Universal function approximator

A regression tree is a universal function approximator (see e.g. cstheory). Most research on universal function approximations is done on artifical neural networks with one hidden layer (read this great blog). However, most machine learning algorithms are universal function approximations.

Being a universal function approximator means that any arbitrary function can be approximately represented. Thus, no matter how complex the function gets, a universal function approximation can represent it with any desired precision. In case of a regression tree you can imagine an infinitely deep one. This infinitely deep tree can assign any value to any point in space.

Since a weighted sum of a regression tree is another arbitrary function, there exists another regression tree that represents that function.

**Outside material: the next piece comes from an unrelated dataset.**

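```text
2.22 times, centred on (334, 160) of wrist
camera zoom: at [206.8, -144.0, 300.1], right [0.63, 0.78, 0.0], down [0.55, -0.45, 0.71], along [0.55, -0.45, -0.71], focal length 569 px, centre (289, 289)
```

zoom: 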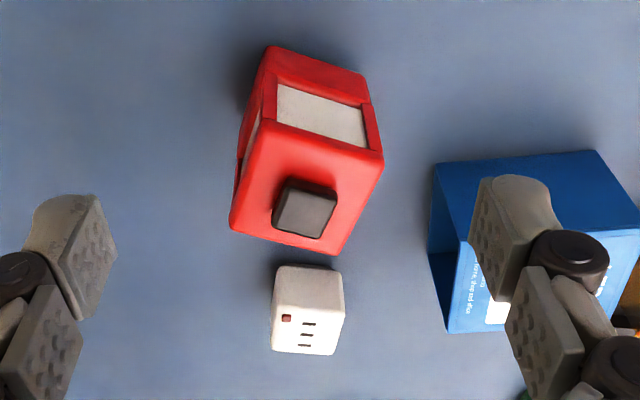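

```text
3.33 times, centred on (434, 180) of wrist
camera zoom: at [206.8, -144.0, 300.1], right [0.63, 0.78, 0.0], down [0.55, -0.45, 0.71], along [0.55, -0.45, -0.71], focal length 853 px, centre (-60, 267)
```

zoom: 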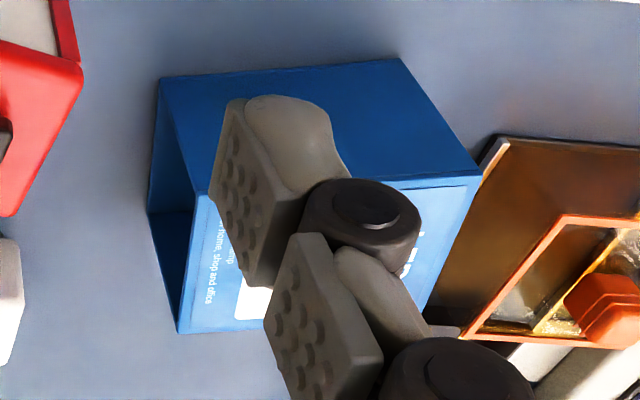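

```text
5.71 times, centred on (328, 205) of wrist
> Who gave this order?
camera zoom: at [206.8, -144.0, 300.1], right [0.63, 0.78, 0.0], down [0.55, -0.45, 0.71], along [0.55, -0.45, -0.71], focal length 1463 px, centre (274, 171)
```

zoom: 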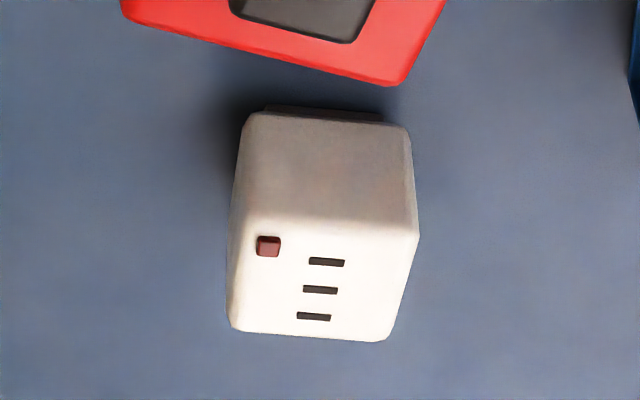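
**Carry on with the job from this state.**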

An algorithm to create such a tree

Knowing that such a tree exist is great. But we also want a recipe to create them. Such and algorithm would combine two given trees $T_1$ and $T_2$ and create a new one. A solution is copy-pasting $T_2$ at every leaf node of $T1$. The output value of the leaf nodes of the new tree is then the weighted sum of the leaf node of $T1$ (somewhere in the middle of the tree) and the leaf node of $T2$.

The example below shows two simple trees that are added with weight 0.5. Note that one node will never be reached, because there does not exist a number that is smaller than 3 and larger than 5. This indicates that these trees can be improved, but it does not make them invalid.

enter image description here

Why use more complex algorithms

An interesting additional question was raised by @usεr11852 in the comments: why would we use boosting algorithms (or in fact any complex machine learning algorithm) if every function can be modelled with a simple regression tree?

Regression trees can indeed represent any function but that is only one criteria for a machine learning algorithm. One important other property is how well they generalise. Deep regression trees are prone to overfitting, i.e. they do not generalise well. A random forest averages lots of deep trees to prevent this.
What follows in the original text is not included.